SHORT EXERCISE A >> Nothing outside the stretch should be returned: give exactly the lines from the line containing "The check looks" through the line containing "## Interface", including both. Use a numbered list and skip empty lines.

EXCERPT TO READ >>

— begin —

Horse-Drawn Yogurt: Stories from Total Loss Farm, 2nd Ed., Revised

Horse-Drawn Yogurt: Stories from Total Loss Farm, 2nd Revised Edition is a collection of true-life stories of a young man’s life on a Vermont farm commune at the height of the back-to-the-land movement

In 1969, author Peter Gould moved to Vermont. Soon after, he turned all the communal living, eating, smoking, dancing, loving, and farming into fiction in his first novel Burnt Toast (Alfred A. Knopf, 1972). Now, in Horse-Drawn Yogurt, Gould has created a patchwork of true stories of farm life. You’ll learn how locals and newcomers helped each other out in a pivotal moment of history. Find out how young people, new to the land, learned how to tend gardens, animals, and fields while belonging to a national movement against the Vietnam war and for peace and justice around the world.

Total Loss Farm in Guilford, Vermont, was and is a wordy place. Its hilly acres and flimsy buildings provided a refuge from a riven country, a place to grow paragraphs and stanzas, among the tilled rows of the market garden. Peter Gould’s first novel Burnt Toast was a youthful exploration of this mythic turf. Peter left the farm to pursue love and work. In Horse-Drawn Yogurt, Peter returns to offer his take on how we lived in times that seem exotic, yet oddly familiar, in this second edition, with three new stories and an introduction by Vermont author Bill Schubart. Gould is eloquent, whimsical, critical, musical, magical, and tender. The new stories in this second edition are gems with additional line drawings by the author.

“This book is not a memoir,” Gould says. “It’s a patchwork, a comforter. I didn’t throw all those old clothes away. I cut and pieced them and sewed them together. Now they keep me warm.”

— end —

[Items from a dataset]
— begin —

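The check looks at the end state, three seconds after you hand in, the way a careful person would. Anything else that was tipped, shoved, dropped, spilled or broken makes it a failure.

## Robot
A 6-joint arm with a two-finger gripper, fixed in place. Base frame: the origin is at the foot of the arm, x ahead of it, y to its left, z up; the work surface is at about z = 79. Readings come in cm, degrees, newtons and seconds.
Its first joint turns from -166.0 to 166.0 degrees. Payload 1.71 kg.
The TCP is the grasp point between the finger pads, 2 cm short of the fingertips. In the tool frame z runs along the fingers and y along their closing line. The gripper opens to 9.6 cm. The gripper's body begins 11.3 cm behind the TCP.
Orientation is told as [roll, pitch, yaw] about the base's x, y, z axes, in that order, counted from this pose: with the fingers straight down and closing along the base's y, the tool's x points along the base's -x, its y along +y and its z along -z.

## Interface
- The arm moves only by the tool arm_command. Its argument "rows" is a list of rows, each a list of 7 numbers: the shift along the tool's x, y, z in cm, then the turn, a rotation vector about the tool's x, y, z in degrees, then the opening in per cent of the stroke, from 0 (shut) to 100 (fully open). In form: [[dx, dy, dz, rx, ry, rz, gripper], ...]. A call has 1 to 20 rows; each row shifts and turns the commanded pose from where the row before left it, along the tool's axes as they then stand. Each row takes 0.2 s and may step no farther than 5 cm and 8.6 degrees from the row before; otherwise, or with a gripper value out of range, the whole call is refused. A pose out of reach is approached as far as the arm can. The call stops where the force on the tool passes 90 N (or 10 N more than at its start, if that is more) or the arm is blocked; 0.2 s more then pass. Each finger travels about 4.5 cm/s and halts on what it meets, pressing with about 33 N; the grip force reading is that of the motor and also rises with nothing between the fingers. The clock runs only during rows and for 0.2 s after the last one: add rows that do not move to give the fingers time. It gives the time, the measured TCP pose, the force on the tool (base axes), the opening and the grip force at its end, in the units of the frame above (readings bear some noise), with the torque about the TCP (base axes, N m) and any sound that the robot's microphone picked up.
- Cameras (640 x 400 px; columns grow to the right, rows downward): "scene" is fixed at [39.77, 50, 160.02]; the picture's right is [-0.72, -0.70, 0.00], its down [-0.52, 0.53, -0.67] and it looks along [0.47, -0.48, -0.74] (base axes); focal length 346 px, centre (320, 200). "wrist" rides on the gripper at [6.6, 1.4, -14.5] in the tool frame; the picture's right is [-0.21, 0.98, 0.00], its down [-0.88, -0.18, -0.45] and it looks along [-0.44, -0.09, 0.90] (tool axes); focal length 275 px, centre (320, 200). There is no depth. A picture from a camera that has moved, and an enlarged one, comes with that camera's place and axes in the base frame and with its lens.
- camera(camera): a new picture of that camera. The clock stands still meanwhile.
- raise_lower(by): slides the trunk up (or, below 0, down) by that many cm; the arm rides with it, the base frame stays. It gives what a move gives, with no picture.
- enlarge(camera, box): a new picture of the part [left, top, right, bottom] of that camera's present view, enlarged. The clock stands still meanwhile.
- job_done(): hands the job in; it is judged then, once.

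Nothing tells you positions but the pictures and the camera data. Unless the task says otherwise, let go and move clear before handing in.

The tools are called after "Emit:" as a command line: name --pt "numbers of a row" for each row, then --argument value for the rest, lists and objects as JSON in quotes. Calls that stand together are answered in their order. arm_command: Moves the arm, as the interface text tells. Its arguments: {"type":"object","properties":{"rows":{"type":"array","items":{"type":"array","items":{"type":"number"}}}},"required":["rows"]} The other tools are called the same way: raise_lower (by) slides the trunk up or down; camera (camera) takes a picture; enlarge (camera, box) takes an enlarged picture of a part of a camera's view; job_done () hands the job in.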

— end —
— begin —

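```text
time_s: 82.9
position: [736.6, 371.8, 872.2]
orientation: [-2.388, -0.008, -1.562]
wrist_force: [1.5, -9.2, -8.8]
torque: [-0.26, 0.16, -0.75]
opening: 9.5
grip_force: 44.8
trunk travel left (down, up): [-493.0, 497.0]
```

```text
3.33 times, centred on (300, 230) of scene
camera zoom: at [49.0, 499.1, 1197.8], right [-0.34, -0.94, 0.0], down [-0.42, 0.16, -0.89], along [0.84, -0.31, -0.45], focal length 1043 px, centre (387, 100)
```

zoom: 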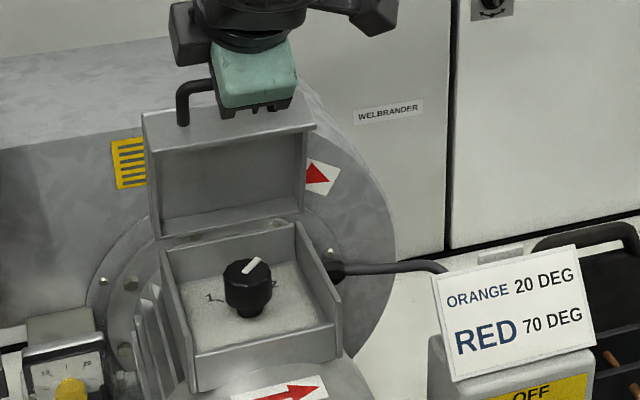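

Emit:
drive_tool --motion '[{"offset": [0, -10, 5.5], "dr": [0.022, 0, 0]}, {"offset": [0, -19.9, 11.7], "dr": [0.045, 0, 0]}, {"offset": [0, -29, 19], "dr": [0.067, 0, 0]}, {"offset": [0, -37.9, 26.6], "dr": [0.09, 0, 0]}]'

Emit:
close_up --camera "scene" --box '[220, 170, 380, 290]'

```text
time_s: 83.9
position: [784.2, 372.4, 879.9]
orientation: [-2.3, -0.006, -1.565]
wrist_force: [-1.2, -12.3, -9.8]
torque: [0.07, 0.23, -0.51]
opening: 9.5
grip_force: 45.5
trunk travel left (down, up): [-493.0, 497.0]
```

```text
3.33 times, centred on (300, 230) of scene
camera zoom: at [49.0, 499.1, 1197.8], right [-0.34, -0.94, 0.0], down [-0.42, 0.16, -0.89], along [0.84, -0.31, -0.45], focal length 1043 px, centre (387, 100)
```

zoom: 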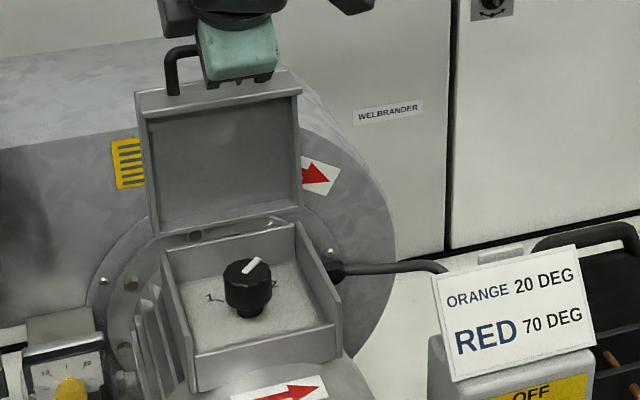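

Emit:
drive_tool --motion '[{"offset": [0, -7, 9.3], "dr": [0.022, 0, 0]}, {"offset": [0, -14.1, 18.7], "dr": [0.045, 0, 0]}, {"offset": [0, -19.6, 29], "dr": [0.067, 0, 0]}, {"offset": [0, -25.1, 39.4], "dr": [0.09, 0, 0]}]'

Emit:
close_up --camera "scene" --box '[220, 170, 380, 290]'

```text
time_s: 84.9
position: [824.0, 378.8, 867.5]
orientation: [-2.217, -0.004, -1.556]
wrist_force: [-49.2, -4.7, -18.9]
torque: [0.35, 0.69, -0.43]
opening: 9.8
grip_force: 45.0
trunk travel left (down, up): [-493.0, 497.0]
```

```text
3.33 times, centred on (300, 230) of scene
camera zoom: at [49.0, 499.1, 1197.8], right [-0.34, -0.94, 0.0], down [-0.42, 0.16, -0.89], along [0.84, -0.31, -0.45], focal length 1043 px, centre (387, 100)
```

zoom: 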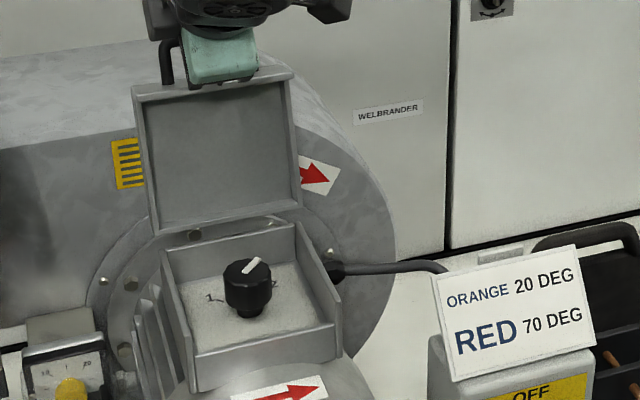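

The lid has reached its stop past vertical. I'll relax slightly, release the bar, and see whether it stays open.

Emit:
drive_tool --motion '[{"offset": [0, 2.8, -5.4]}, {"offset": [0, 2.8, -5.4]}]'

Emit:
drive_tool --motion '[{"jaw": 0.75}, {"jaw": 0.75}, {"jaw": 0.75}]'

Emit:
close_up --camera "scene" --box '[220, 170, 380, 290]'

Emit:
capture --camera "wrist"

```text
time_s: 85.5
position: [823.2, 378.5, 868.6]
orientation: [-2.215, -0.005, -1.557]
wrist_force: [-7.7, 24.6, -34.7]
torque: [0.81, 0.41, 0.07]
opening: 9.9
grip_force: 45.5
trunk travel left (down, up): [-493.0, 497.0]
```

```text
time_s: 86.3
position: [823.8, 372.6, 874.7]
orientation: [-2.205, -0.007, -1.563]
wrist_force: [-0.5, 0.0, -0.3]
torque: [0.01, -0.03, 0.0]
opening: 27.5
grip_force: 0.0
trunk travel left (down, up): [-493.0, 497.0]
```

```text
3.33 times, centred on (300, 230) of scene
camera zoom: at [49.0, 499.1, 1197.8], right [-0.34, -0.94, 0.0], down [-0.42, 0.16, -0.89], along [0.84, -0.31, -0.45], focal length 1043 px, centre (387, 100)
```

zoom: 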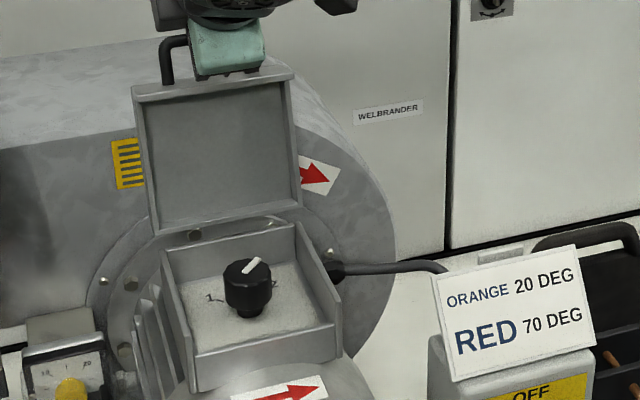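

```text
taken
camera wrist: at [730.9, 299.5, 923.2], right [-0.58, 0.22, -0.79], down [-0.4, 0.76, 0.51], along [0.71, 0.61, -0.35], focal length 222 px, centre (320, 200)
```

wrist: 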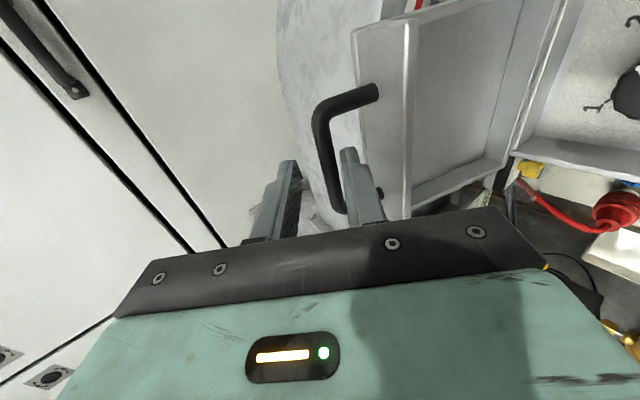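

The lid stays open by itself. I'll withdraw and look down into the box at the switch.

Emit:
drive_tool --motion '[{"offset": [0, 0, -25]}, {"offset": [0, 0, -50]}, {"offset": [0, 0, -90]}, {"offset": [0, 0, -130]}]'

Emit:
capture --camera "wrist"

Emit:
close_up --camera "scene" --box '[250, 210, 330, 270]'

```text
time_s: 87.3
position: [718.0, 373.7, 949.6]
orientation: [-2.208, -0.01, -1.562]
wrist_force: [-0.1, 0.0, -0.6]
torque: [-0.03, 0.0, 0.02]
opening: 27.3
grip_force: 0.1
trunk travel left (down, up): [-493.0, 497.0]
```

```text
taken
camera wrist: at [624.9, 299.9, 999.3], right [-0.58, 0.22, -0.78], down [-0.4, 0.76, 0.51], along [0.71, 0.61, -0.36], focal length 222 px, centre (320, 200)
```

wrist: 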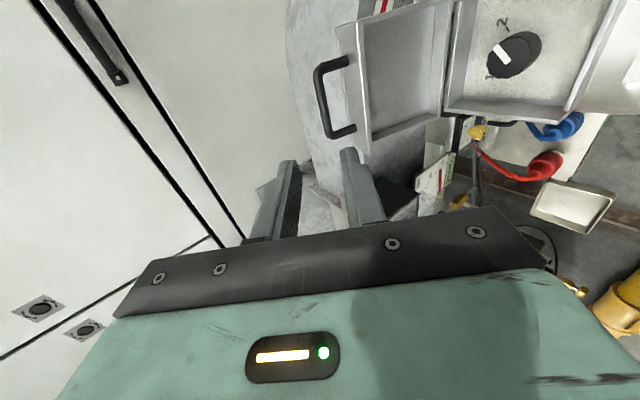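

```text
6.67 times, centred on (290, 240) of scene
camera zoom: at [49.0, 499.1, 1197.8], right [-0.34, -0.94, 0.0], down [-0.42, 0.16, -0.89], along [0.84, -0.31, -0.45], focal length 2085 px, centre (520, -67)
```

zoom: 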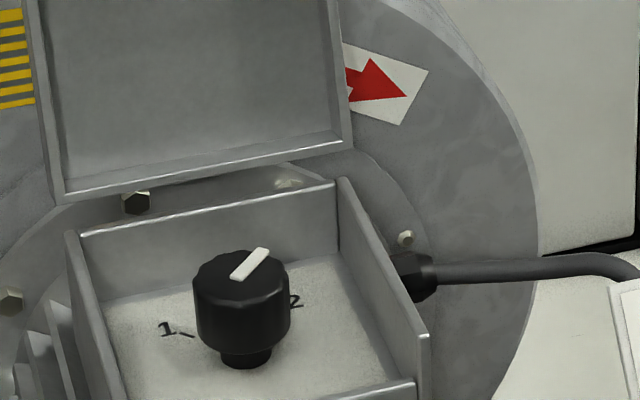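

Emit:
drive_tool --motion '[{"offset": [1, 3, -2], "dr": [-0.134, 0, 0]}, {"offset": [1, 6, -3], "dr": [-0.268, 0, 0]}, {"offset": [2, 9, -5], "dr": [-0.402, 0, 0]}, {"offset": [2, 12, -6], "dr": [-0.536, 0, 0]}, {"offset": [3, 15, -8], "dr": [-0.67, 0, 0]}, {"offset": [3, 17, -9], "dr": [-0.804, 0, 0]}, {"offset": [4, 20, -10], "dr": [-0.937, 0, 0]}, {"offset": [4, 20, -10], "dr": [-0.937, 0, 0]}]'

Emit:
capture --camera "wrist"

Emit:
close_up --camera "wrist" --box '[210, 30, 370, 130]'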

— end —

SHORT EXERCISE B >> Your answer is an exact quotation from the excerpt to read: it starts at "Horse-Drawn Yogurt: Stories from Total Loss Farm, 2nd Revised" and ends at "around the world.".

FINAL RESULT A >>
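1. The check looks at the end state, three seconds after you hand in, the way a careful person would. Anything else that was tipped, shoved, dropped, spilled or broken makes it a failure.
2. ## Robot
3. A 6-joint arm with a two-finger gripper, fixed in place. Base frame: the origin is at the foot of the arm, x ahead of it, y to its left, z up; the work surface is at about z = 79. Readings come in cm, degrees, newtons and seconds.
4. Its first joint turns from -166.0 to 166.0 degrees. Payload 1.71 kg.
5. The TCP is the grasp point between the finger pads, 2 cm short of the fingertips. In the tool frame z runs along the fingers and y along their closing line. The gripper opens to 9.6 cm. The gripper's body begins 11.3 cm behind the TCP.
6. Orientation is told as [roll, pitch, yaw] about the base's x, y, z axes, in that order, counted from this pose: with the fingers straight down and closing along the base's y, the tool's x points along the base's -x, its y along +y and its z along -z.
7. ## Interface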

FINAL RESULT B >>
Horse-Drawn Yogurt: Stories from Total Loss Farm, 2nd Revised Edition is a collection of true-life stories of a young man’s life on a Vermont farm commune at the height of the back-to-the-land movement

In 1969, author Peter Gould moved to Vermont. Soon after, he turned all the communal living, eating, smoking, dancing, loving, and farming into fiction in his first novel Burnt Toast (Alfred A. Knopf, 1972). Now, in Horse-Drawn Yogurt, Gould has created a patchwork of true stories of farm life. You’ll learn how locals and newcomers helped each other out in a pivotal moment of history. Find out how young people, new to the land, learned how to tend gardens, animals, and fields while belonging to a national movement against the Vietnam war and for peace and justice around the world.